Still, the majority of the benefits did not belong to the local businesses. Once again, a whopping 70% of the market share was held by FDI firms.

The rules of origin, which are required to determine the national source of a product under the FTAs, have posed significant challenges for export operations in Vietnam. As for the leather footwear industry, roughly 80% of the materials for manufacturing are now imported, making it ineligible for tax cut advantages.

Garment manufacturing seems to be on the same boat. Some 60% of local factories provide the Cut, Make and Trim service, which refers to the simple processing phases paid by the apparel buyers. As the local makers are not in charge of fabric sourcing, it is difficult for them to qualify for incentives offered by the FTAs. Meanwhile, roughly 30% of domestic manufacturers follow the Free On Board service, an active export modality involving both materials purchase and product completion processes.

Unfortunately, challenges remain given the limited capability of the local textile dyeing sector. Vietnamese manufacturers primarily produce cotton, and only a few enterprises are capable of making polyester filament, even though it is a more popular fabric for consumer demands, according to a study by the Ministry of Industry and Trade mouthpiece Tap chi Cong Thuong in October 2020.

FTAs also offer benefits to foreign firms interested in Vietnam’s market, entailing stiff competition for local businesses. In this sense, domestic companies may lose their advantage twice as market difficulties double at home and abroad.

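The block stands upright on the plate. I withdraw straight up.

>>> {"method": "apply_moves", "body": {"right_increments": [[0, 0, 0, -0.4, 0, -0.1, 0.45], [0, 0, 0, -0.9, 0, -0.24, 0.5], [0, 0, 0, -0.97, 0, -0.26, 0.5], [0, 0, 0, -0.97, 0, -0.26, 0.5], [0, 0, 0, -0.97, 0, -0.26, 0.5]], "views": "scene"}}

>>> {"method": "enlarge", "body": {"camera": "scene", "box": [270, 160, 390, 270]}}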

In June 2021, Nguyen Quang Thai and Bui Trinh published a study titled, “Analysis of Inter-Country Trade Flows Based on Input-Output Model Between Vietnam, EU, China, and the United States”, on Research in World Economy. The economists found that Vietnam’s final products would help raise the country’s output by 75.4% and increase China’s output by 22.8%. While Vietnam’s final product adds 72.2% to the national added value, it also spreads 24.8% to that of China. Put differently, the authors write local consumers will raise China’s added value by 24.8% when using Vietnam’s final products.

That being said, Vietnam’s exports have generated benefits for countries that export materials for domestic manufacturing. Therefore, it is necessary for local businesses to fully take charge of their own production line to bolster the national economy and retain as many profits as possible.

Turning exports into a miracle

For years, hundreds of billions in revenues and tens of billions in trade surplus have testified to Vietnam’s phenomenal export performance. But the domestic manufacturing sector must now address how to properly equip Vietnamese businesses for market competition.

Strengthening supporting industries for key export-oriented sectors, including textile, garment and footwear, maybe at the pinnacle of the effort. Vietnam’s textile and garment products comprised 5.2% of the global market, while it was 10% for the leather footwear industry. The assignment makes sense, given that the two industries brought in US$60 billion in revenue in 2021. In addition, the activities would help deal with obstacles in public investment disbursement schemes. As outlined in the national development plan, it is high time for Vietnam to prioritize the aspects that might enhance the country’s production instead of focusing on less urgent tasks.

Understanding competitive edges, keeping ahead of market fluctuations and grasping supply chain characteristics seem to be essential for Vietnamese firms who run the risk of doing business abroad. To this end, the operations of local companies hinge on trade facilitation activities and the relevant authorities’ supporting role.

The models of the Korea Trade-Investment Promotion Agency (KOTRA) and the Japan International Cooperation Agency (JICA) might provide Vietnam with feasible options, according to analysts. With the enhanced assistance, small and medium-sized businesses can develop and compete in foreign niche markets. The strategy may pave the way for local specialties, handicraft products and eco-friendly items to create their own consumer base in the mid-range and high-end market sectors globally.

There is a long way to go from idea to reality. But if domestic businesses can ask the correct questions, they may get the appropriate responses.